In Israel, the delegation met with hostage families. Six Americans are still being held by Hamas, she said. 

“We wanted to make sure that we came to Israel, that we came to the region and that it was important that we not just sign statements and issue press releases and be united in our position from thousands of miles away,” Wasserman Schultz said. “We wanted to make sure that the Arab leadership in the region understands that the United States is making this a priority and it is bipartisan and we expect those of leverage that are our friends to engage fully.” 

In Israel, “we were clear in our solidarity,” she said. 

Wasserman Schultz said she pressed Prime Minister Benjamin Netanyahu over statements made by “extreme right-wing members of his coalition” who have suggested that after the war Gaza should be run by Israel. “That is not something that would be productive or helpful,” she said. “Israel is not and should not be taking back Gaza. That’s not their intent.” 

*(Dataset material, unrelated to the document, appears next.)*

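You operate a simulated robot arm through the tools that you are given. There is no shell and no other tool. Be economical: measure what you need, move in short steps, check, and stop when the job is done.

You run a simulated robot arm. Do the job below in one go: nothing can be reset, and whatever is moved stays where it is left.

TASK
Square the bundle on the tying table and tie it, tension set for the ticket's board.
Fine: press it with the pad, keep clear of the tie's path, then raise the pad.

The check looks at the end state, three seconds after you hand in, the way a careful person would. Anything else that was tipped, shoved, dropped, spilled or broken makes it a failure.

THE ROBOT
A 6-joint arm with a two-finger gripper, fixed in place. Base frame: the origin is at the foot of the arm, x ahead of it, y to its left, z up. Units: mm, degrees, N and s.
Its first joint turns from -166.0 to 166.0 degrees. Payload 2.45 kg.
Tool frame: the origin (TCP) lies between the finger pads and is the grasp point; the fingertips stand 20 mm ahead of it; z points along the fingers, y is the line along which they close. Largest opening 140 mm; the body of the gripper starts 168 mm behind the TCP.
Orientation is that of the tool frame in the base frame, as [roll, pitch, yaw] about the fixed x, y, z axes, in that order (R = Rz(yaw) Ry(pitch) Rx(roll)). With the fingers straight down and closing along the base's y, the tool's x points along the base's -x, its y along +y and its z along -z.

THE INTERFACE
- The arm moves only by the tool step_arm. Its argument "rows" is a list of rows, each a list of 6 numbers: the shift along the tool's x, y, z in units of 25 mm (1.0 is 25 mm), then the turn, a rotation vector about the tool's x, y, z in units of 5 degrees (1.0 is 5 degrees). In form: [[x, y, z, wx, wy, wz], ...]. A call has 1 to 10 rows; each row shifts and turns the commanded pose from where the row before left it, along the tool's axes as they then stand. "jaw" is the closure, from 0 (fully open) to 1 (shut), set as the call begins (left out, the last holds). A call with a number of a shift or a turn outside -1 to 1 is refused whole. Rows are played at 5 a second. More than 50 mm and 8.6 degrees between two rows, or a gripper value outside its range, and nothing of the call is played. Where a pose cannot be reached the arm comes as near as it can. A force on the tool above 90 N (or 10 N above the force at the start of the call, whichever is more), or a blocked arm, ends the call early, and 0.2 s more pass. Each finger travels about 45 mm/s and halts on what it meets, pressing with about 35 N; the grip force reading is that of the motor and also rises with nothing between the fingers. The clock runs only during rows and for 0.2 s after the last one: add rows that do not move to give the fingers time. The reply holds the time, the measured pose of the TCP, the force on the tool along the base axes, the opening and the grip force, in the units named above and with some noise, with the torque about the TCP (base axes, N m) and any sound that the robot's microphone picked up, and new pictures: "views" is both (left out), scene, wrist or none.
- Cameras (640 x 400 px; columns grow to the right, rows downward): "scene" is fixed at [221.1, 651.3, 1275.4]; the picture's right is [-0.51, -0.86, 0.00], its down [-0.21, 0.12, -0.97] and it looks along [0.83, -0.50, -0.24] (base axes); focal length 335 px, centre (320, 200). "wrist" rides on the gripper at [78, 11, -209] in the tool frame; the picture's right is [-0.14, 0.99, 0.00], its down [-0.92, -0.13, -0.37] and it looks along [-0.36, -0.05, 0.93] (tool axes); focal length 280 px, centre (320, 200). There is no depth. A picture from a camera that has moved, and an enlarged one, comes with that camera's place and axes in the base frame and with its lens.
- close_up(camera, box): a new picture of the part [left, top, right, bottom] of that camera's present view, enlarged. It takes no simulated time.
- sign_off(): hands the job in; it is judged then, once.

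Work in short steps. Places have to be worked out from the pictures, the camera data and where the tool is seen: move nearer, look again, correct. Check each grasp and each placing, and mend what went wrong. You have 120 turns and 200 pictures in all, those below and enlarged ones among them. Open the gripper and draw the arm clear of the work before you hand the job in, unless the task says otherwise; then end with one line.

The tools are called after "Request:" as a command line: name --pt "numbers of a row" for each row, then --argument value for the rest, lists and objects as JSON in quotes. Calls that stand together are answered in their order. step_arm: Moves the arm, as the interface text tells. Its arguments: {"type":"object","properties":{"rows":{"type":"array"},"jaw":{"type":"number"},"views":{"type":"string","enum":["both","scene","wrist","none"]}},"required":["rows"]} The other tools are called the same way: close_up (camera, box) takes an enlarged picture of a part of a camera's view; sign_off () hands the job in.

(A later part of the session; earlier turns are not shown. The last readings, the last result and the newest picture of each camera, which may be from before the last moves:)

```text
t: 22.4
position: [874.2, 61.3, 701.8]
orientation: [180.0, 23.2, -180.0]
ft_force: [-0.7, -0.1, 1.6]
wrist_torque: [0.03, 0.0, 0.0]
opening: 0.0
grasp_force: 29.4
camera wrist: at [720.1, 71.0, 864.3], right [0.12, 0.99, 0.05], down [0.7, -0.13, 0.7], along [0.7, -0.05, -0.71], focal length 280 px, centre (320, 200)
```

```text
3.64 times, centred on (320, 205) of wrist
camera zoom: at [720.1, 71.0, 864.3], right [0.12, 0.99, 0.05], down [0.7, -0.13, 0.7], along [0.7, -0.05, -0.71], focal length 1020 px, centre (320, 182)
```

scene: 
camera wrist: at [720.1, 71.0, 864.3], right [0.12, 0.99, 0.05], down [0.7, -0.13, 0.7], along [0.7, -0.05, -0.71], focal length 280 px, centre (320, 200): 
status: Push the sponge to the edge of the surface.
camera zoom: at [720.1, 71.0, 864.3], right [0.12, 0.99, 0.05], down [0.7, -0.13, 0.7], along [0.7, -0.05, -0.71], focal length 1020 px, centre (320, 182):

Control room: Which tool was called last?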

Meeting with leaders in Qatar, the delegation pushed them to do more to secure release of the remaining Israeli and American hostages who have been held since Oct. 7. Qatar, a strategic ally of the U.S., has been an intermediary between Israel and Hamas. 

“They have considerable leverage and our expectation … was that they use it,” Wasserman Schultz said. “Our expectations based on our relationship is that they will use their leverage to successfully negotiate the release of the hostages and help bring an end to this conflict,” she said. 

She praised the crown prince of Bahrain, who is also its prime minister. “And we told him repeatedly that he deserved tremendous credit for unequivocally condemning the Hamas attack, really the only one Arab leader in the region that did so,” she said.